Why I Pulled My Contacts from the Cloud (And How To Do It Without Losing Your Mind)

TL;DR: Google Contacts feels convenient until you realize your personal address book lives on someone else’s server, behind an API they can change or lock down at any time. This post walks through migrating 700+ contacts to a completely local-first stack running on Linux: Radicale as a lightweight CardDAV server, Syncthing for multi-device sync, and GNOME Contacts as the frontend.


The Moment It Clicked

I run Linux across all my devices. I self-host where it makes sense. I keep data off Big Tech’s servers whenever possible. But one piece of personal information always stayed in the cloud: my contacts.

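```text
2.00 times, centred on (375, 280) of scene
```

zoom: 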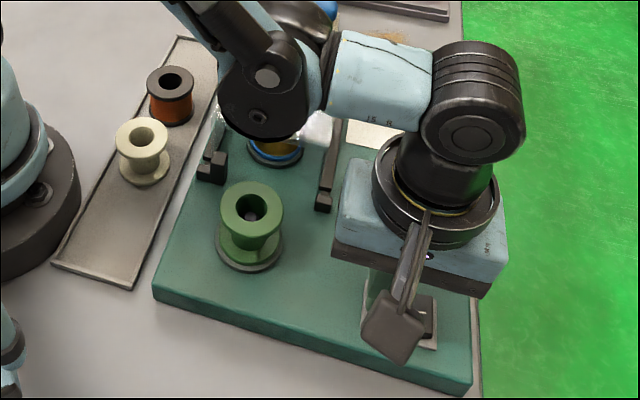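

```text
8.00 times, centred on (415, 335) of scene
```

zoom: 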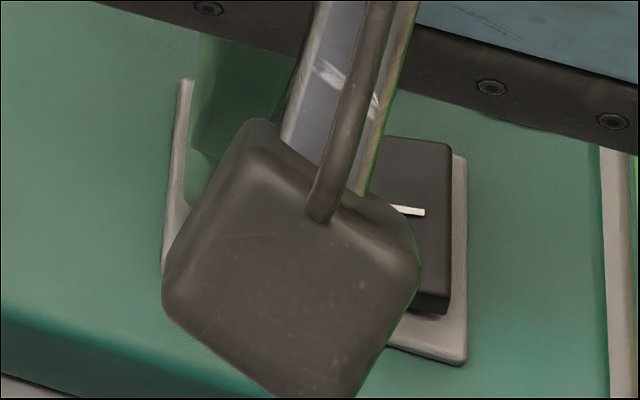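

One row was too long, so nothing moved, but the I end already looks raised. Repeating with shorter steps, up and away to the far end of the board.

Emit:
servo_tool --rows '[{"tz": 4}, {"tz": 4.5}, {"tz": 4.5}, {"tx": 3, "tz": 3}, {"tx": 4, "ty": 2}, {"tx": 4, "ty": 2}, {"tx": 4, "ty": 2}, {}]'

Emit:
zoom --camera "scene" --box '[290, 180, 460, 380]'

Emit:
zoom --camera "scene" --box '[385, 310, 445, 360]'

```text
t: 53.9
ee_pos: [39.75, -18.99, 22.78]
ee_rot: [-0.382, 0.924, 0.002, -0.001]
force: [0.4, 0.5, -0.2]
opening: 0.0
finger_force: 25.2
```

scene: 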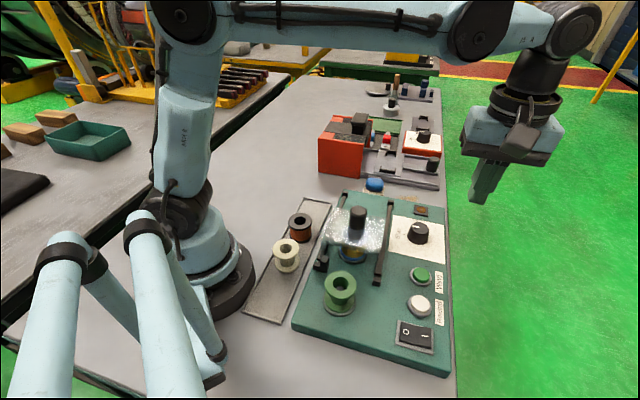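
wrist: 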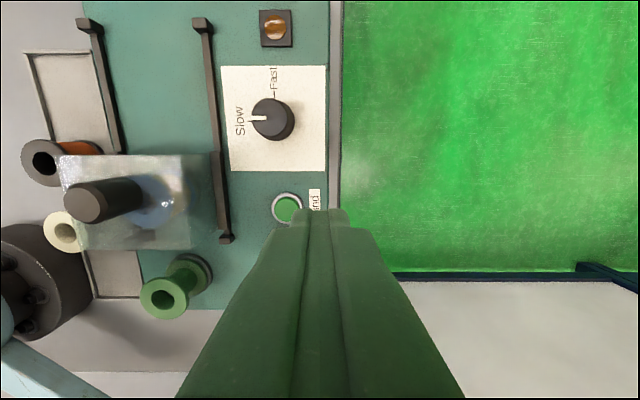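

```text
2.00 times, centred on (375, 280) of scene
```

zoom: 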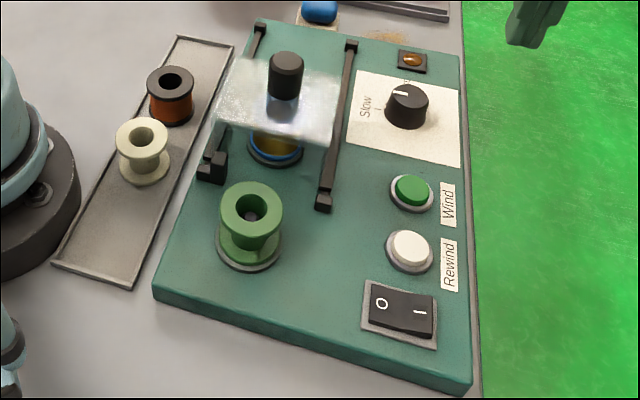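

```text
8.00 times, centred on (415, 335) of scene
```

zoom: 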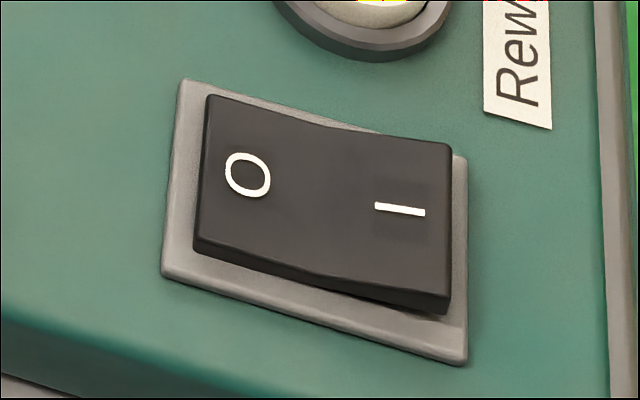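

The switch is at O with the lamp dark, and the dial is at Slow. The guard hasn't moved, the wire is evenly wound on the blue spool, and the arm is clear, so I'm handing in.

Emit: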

Google Contacts just worked. New phones picked them up automatically. Sync was so frictionless that leaving never made sense. Until I realized something uncomfortable.

Every relationship in my life, every phone number and email address collected over two decades, lives on someone else’s servers. Subject to their terms of service. Subject to account lockouts. Subject to whatever API decisions Google decides to push next quarter. The export tools they provide are designed to keep you inside the ecosystem, not help you leave it.

So I pulled the plug. Everything comes home.


What You’re Building

The architecture is simpler than it sounds:

  • Radicale – a lightweight, local-only CardDAV server that stores contacts as plain .vcf files in a directory you own.
  • Syncthing – synchronizes those raw vCard files across all your devices.
  • GNOME Contacts – reads from the local Radicale instance natively via localhost, so everything feels like a normal desktop experience.

No brittle legacy bridges like SyncEvolution. No cloud account logged into GNOME settings. No web service between you and your data. Just files on disk, served locally by software running as a user-level systemd service.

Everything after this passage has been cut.